## [Short problem A]
The first line to copy is the one with "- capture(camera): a"; the last is the one with "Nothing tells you". Copy each line in that range exactly, leaving out all others.

## [Stored data]
[Begin]
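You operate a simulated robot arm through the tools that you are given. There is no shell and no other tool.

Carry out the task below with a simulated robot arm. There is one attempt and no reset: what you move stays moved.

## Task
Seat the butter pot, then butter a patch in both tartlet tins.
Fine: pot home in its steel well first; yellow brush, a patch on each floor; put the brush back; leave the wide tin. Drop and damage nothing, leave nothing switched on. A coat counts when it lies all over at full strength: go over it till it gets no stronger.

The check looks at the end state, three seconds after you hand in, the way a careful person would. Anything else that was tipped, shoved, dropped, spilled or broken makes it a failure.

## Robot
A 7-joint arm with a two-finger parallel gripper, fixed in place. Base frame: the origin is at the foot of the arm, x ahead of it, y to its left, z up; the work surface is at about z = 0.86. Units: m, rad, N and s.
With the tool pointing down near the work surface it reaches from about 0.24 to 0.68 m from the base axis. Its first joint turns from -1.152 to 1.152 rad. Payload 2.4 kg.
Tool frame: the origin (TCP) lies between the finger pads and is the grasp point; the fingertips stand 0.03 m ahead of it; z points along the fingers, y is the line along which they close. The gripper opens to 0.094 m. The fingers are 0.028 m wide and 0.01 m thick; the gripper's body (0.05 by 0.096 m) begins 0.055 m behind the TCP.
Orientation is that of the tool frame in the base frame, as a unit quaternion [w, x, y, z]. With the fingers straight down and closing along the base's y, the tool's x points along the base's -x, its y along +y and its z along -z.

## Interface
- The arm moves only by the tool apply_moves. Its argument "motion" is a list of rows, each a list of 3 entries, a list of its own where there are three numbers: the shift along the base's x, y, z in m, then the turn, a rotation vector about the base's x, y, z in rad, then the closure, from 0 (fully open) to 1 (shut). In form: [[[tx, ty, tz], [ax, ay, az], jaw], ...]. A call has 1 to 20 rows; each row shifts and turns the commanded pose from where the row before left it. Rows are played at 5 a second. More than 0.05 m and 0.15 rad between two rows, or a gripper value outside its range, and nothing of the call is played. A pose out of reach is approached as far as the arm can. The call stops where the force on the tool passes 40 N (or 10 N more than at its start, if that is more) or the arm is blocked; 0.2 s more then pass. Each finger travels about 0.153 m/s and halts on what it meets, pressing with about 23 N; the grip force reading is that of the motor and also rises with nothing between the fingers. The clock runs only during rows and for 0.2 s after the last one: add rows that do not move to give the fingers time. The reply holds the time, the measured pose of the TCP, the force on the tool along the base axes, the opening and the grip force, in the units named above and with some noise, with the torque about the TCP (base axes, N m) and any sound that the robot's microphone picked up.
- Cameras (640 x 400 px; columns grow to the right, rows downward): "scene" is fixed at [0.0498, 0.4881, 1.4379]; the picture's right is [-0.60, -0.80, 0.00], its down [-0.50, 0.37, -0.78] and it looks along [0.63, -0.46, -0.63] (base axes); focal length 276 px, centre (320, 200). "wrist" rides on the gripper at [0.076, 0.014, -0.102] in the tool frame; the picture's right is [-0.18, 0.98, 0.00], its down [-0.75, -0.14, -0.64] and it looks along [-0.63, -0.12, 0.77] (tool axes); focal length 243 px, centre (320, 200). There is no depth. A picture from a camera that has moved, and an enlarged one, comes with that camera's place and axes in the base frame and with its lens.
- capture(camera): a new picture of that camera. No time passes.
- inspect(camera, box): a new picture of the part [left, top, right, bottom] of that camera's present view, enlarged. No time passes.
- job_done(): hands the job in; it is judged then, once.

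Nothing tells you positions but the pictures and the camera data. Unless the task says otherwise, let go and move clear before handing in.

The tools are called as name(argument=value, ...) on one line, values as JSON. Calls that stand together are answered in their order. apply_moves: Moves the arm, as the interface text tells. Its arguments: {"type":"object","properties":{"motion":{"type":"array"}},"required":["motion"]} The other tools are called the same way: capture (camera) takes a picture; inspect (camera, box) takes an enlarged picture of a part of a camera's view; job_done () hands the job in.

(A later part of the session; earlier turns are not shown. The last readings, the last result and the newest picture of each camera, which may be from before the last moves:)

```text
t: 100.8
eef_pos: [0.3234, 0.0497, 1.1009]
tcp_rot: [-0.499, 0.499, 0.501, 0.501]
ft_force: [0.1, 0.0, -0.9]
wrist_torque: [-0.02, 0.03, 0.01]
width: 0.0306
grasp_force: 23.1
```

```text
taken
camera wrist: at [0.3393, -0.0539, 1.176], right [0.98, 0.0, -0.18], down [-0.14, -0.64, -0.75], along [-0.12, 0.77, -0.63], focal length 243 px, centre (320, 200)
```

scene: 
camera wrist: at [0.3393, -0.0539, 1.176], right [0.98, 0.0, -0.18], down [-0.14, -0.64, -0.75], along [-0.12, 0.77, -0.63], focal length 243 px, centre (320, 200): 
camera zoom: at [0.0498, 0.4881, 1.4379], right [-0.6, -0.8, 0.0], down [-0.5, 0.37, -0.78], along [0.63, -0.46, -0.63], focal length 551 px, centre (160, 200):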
[End]
## [Extracted text]
[Begin]
The President. Well, Helen, let me take the last one first. I know some persist in saying that we traded Zakharov for Daniloff. We did not. We said that we would have no dealings with the Soviet Union, even on going to Iceland, until Daniloff was in our hands. But to bring it up to date on this, there was no deception intended by us. There was the knowledge that we were embarking on something that could be of great risk to the people we were talking to, great risk to our hostages. And, therefore, we had to have it limited to only the barest number of people that had to know. I was not breaking any law in doing that. It is provided for me to do that. At the same time, I have the right under the law to defer reporting to Congress, to the proper congressional committees, on an action, and defer it until such time as I believe it can safely be done with no risk to others.

And that's why I have ordered in this coming week the proper committees will be briefed on this. And there are still some parts of this that we cannot go public with, because it will bring to risk and danger people that are held and people that we have been negotiating with. We were not negotiating government to government. We were negotiating with certain individuals within that country.

Q. You don't think your credibility has been damaged? And are you prepared now to disavow the finding which let you make end runs around the Iranian arms embargo? Are you going to tear it up?

The President. No, as I say, we are going to observe that embargo. And it's part of the same reason that, as I've said, we were doing this in the first place: And that is to see, among the other issues involved, if we can help bring about peace between those two countries, a peace without victory to either one or defeat and that will recognize the territorial integrity of both. And this is something that all of our allies are seeking also. But I think the people understand that sometimes you have to keep a secret in order to save human lives and to succeed in the mission, just as we went into Grenada without prior notice, because then we would have put to risk all of those men who were going to hit the beach.
Yes, Mike [Mike Putzel, Associated Press].

Secretary of State Shultz

Q. Mr. President, has Secretary Shultz discussed his resignation with you? Have you agreed to accept it, or have you asked him to stay on?

The President. Mike, he has never suggested to me in our meetings that resignation. And in fact, he has made it plain that he will stay as long as I want him, and I want him. So, there's never been any discussion there. He knows that I want him to stay, and he has, in advance, said that he wants to. There's been no talk of resignation.

Q. If I may follow up, sir: Has he made his staying conditioned on your agreeing not to send further arms to Iran?

The President. No, there have been no conditions. As I say, we didn't discuss that. And as I've said now, there is no need to go further with this. The mission was served that made us waive temporarily that for that really minuscule amount of spare parts and defensive weapons.

Iran Arms and Contra Aid Controversy

Chris [Chris Wallace, NBC News]?

Q. Mr. President, you have stated flatly, and you stated flatly again tonight, that you did not trade weapons for hostages. And yet the record shows that every time an American hostage was released—last September, this July, and again just this very month-there had been a major shipment of arms just before that. Are we all to believe that was just a coincidence?
[End]
## [Short problem B]
Copy the part of the extracted text from the words "Secretary of State" through the words "arms to Iran?".

## [Written solution A]
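- capture(camera): a new picture of that camera. No time passes.
- inspect(camera, box): a new picture of the part [left, top, right, bottom] of that camera's present view, enlarged. No time passes.
- job_done(): hands the job in; it is judged then, once.

Nothing tells you positions but the pictures and the camera data. Unless the task says otherwise, let go and move clear before handing in.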

## [Written solution B]
Secretary of State Shultz

Q. Mr. President, has Secretary Shultz discussed his resignation with you? Have you agreed to accept it, or have you asked him to stay on?

The President. Mike, he has never suggested to me in our meetings that resignation. And in fact, he has made it plain that he will stay as long as I want him, and I want him. So, there's never been any discussion there. He knows that I want him to stay, and he has, in advance, said that he wants to. There's been no talk of resignation.

Q. If I may follow up, sir: Has he made his staying conditioned on your agreeing not to send further arms to Iran?